また、ペロブスカイト同様に圧電性も示す。今は昔となってしまったが、オーディオ業界の雄、パイオニアがフッ化ビニリデンを振動板として用いたヘッドフォーンやツイーターを発売した実績がある。

 

フッ化ビニリデンを振動板として用いたヘッドフォーンは能率が悪かったが、SN比の高い自然な響きをしていた。
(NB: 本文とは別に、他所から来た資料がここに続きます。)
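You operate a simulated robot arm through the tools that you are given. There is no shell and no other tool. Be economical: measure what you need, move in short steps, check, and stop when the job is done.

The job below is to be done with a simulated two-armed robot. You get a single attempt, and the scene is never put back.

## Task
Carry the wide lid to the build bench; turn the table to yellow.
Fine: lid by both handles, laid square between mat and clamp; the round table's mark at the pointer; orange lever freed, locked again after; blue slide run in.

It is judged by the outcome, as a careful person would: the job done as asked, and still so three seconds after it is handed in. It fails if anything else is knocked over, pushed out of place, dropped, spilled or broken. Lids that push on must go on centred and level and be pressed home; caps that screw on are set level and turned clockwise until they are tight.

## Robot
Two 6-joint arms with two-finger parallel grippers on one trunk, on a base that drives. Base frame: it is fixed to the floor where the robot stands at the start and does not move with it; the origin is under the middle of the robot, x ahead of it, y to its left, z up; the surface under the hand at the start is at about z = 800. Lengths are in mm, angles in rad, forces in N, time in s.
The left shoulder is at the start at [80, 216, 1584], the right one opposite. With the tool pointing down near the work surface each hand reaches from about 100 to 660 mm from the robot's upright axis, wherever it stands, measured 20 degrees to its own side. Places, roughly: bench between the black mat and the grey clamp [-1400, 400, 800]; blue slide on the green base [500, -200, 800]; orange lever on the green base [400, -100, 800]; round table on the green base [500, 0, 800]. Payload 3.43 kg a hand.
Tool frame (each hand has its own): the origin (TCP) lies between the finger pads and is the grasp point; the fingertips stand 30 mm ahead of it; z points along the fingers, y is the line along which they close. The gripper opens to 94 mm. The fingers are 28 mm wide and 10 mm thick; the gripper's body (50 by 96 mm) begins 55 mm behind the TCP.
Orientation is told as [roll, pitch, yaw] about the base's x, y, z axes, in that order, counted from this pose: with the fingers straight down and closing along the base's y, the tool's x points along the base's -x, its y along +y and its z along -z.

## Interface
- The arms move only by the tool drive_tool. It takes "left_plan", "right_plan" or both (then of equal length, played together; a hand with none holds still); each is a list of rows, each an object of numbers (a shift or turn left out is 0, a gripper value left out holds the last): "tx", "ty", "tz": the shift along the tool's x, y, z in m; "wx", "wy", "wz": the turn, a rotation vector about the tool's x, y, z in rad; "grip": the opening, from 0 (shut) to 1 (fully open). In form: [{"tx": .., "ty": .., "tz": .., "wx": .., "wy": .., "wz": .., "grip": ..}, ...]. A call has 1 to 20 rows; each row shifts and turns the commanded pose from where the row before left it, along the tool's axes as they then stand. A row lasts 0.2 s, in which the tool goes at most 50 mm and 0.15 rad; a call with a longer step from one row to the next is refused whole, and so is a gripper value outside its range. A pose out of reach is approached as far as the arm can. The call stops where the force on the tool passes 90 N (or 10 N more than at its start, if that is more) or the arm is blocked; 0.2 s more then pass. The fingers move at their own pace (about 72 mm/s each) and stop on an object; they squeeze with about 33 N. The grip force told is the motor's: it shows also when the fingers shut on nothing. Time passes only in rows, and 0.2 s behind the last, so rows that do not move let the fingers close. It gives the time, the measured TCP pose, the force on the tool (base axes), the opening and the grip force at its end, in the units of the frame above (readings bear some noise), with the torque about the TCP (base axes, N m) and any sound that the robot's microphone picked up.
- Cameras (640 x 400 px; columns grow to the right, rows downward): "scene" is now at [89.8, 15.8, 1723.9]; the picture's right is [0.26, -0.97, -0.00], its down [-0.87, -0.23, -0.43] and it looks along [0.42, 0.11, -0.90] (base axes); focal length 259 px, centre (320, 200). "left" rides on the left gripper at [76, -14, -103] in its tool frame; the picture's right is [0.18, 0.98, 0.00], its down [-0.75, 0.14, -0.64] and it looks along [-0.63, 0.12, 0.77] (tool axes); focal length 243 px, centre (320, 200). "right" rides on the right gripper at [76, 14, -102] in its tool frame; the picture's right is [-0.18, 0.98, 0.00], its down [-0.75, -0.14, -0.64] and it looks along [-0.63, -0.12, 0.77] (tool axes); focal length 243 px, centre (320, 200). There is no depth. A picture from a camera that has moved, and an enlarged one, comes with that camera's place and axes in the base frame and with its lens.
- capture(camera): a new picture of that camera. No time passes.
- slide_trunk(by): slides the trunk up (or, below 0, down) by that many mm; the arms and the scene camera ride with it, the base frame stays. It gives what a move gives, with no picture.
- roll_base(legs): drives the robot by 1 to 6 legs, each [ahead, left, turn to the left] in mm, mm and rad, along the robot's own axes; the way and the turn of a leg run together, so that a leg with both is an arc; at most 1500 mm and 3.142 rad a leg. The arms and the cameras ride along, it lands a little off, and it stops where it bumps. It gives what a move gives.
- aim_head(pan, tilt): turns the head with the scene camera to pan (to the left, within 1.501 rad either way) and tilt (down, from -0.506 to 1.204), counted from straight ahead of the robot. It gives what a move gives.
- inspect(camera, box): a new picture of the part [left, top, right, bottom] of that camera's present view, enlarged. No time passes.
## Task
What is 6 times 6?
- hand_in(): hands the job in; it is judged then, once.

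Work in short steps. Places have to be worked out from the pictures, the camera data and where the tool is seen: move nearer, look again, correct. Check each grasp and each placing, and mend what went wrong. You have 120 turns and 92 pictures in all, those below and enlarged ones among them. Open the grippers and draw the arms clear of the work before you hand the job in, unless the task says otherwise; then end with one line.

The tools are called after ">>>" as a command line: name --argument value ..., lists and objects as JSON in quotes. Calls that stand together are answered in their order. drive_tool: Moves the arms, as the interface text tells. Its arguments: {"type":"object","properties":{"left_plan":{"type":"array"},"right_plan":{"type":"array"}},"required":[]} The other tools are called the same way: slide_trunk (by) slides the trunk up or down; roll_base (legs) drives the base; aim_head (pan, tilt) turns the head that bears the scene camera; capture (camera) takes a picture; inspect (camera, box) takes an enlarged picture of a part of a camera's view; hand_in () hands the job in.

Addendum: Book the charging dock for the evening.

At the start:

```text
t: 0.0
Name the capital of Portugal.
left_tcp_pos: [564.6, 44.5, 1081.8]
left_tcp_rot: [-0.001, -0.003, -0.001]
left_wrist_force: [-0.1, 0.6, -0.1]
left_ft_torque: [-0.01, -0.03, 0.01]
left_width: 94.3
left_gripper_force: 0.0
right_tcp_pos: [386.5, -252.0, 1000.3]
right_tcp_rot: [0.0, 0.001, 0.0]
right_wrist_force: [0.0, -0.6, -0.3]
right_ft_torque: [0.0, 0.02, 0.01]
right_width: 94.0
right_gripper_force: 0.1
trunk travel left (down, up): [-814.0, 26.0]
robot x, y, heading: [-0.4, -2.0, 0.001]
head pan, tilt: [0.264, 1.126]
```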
ヘッドフォーンで音楽を聴くのは苦手であったがこの美しい音に惚れて購入した。

 

ところで電気粘性粒体という材料が20年以上前に盛んに研究され、あの日産自動車ではサスペンションまで試作された。

 

電気粘性流体とは、絶縁油に半導体粒子を分散した液体であり、電場のONとOFFでそのレオロジー特性を流体から固体にまで制御可能な物質である。

 

この流体に電場をかけると、各粒子に双極子が生じ、その相互作用のため、粒子が電場と同じ方向に並んだクラスターを作る。

 

ONセットとOFFセットの応答性の良い電気粘性流体を設計するためには、半導体微粒子の設計が重要で、電場を受けると帯電しやすく、電場が無くなると帯電した電荷を速やかに無くす仕組みが重要である。

 

このような材料は科学的に考えていては、山中先生ではないが生きているうちに創り出すことはできない。ヒューリスティックな手法で、傾斜組成粒子や超微粒子分散粒子、コンデンサー分散粒子など瞬間芸的に生み出した。

 

この創造力は訓練すればだれでもできるのだが、当時のプロジェクトリーダーからどうしてそのような情報を仕入れたのか教えろ、と会議室で詰め寄られた。

 

頭を指さしたら、切れたので怖くなって会議室を飛び出したが、そのくらいインパクトのある発明だったようだ。